The reason I am trying without HAL is that I've seen several document saying that the HAL consumes too much memory and it is better to avoid it.
void Enable_PLL_F401(void)
{
//Enable The HSE
RCC->CR |= RCC_CR_HSEON;
//Wait Until HSE Stabilizes
//Remove While Loop; If the HSE isn't stabilized, code will stuck
while(!(RCC->CR & RCC_CR_HSERDY))
;
/* Activate Prefetch Buffer*/
/* Optional */
//Configure the PLL registers
RCC->PLLCFGR |= RCC_PLLCFGR_PLLSRC; //PLL Source HSE
RCC->PLLCFGR &=~ (RCC_PLLCFGR_PLLM); //Clearing PLLM values
RCC->PLLCFGR |= (RCC_PLLCFGR_PLLM_0 | RCC_PLLCFGR_PLLM_3 | RCC_PLLCFGR_PLLM_4); //Divided by 25
RCC->PLLCFGR &=~ RCC_PLLCFGR_PLLN; //Clearing PLLM values
RCC->PLLCFGR |= (RCC_PLLCFGR_PLLN_4|RCC_PLLCFGR_PLLN_6|RCC_PLLCFGR_PLLN_8); //Multiplied by 336
RCC->PLLCFGR &=~ RCC_PLLCFGR_PLLP; //Clearing PLLP values
RCC->PLLCFGR |= RCC_PLLCFGR_PLLP_0; //Divided by 4
RCC->PLLCFGR &=~ RCC_PLLCFGR_PLLQ; //Clearing PLLP values
RCC->PLLCFGR |= RCC_PLLCFGR_PLLQ_2; //Divided by 4 [USB-OTG Clock]
RCC->CFGR &=~ RCC_CFGR_HPRE; //System Clock Not Divided [AHB Prescalar]

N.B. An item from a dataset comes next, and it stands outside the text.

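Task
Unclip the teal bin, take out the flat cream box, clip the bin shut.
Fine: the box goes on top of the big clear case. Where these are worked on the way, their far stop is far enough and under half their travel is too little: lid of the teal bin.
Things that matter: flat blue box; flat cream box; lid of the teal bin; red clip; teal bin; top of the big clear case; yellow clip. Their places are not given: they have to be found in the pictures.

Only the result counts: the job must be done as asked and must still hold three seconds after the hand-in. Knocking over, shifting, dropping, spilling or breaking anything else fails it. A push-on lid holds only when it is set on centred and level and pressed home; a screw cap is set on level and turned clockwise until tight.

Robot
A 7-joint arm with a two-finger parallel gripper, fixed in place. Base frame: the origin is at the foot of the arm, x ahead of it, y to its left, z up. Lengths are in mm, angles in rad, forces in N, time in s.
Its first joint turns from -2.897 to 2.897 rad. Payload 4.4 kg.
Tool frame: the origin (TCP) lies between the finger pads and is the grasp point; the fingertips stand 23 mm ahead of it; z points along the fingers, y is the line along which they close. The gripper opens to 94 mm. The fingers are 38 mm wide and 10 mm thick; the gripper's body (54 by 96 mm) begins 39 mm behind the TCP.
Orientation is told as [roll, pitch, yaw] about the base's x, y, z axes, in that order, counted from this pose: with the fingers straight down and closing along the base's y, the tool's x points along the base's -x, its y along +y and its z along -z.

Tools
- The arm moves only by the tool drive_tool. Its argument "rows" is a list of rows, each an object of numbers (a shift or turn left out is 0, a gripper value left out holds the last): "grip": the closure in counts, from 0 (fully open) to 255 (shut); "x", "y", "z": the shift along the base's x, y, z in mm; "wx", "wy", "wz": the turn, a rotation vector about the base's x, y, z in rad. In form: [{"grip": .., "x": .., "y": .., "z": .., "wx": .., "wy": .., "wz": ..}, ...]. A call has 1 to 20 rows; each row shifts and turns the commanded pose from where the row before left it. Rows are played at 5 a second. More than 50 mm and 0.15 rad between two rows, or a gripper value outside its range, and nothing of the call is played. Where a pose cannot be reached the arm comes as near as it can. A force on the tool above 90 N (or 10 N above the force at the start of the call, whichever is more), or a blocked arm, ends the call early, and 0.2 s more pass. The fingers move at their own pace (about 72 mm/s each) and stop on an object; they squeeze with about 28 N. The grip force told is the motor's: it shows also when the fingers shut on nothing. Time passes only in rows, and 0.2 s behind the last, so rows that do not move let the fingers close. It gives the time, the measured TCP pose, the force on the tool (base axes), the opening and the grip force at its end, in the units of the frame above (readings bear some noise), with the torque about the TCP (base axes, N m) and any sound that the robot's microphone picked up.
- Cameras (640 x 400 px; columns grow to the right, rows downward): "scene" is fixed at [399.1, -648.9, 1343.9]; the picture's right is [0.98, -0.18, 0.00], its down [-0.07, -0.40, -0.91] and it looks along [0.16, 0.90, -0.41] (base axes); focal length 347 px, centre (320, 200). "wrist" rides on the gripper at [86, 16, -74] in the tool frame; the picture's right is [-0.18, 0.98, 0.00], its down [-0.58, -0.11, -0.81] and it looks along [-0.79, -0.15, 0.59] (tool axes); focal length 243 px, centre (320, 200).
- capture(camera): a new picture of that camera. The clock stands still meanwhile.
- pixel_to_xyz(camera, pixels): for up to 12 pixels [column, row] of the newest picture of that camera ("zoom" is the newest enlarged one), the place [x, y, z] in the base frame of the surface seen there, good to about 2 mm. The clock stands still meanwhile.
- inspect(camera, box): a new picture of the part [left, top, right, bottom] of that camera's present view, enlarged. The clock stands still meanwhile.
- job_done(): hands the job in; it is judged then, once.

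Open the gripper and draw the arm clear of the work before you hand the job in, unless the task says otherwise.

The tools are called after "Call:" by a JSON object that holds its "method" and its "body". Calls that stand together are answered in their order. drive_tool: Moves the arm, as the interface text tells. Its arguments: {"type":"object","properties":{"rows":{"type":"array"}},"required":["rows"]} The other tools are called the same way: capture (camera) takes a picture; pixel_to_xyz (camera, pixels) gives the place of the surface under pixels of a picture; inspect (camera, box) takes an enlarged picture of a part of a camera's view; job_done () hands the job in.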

RCC->CFGR &=~ RCC_CFGR_PPRE1_DIV16; //Clearing PPRE1 values
RCC->CFGR |= RCC_CFGR_PPRE1_DIV2;
RCC->CFGR &=~ RCC_CFGR_PPRE2_DIV16; //Clearing PPRE2 Values
RCC->CFGR |= RCC_CFGR_PPRE2_DIV1; //AHB not divided [APB2 Prescalar]
RCC->CR |= RCC_CR_PLLON;
//Wait Until HSE Stabilizes
//Remove While Loop; If the HSE isn't stabilized, code will stuck
while(!(RCC->CR & RCC_CR_PLLRDY))
;
RCC->CFGR &=~ RCC_CFGR_SW;
RCC->CFGR |= RCC_CFGR_SW_PLL;
while(!(RCC->CFGR & RCC_CFGR_SWS_PLL))
;
//SystemInit();
SystemCoreClockUpdate();
}
This is the clock configuration in CubeMX:
Although the question is still missing some information, let me try to give you some pointers:
Writing to MCU registers
First of all, writing to the PLLCFGR register in many small steps is generally not the way to go. See the following piece of your code:
//Configure the PLL registers
RCC->PLLCFGR |= RCC_PLLCFGR_PLLSRC; //PLL Source HSE
RCC->PLLCFGR &=~ (RCC_PLLCFGR_PLLM); //Clearing PLLM values
RCC->PLLCFGR |= (RCC_PLLCFGR_PLLM_0 | RCC_PLLCFGR_PLLM_3 | RCC_PLLCFGR_PLLM_4); //Divided by 25
RCC->PLLCFGR &=~ RCC_PLLCFGR_PLLN; //Clearing PLLM values
RCC->PLLCFGR |= (RCC_PLLCFGR_PLLN_4|RCC_PLLCFGR_PLLN_6|RCC_PLLCFGR_PLLN_8); //Multiplied by 336
RCC->PLLCFGR &=~ RCC_PLLCFGR_PLLP; //Clearing PLLP values
RCC->PLLCFGR |= RCC_PLLCFGR_PLLP_0; //Divided by 4
RCC->PLLCFGR &=~ RCC_PLLCFGR_PLLQ; //Clearing PLLP values
RCC->PLLCFGR |= RCC_PLLCFGR_PLLQ_2; //Divided by 4 [USB-OTG Clock]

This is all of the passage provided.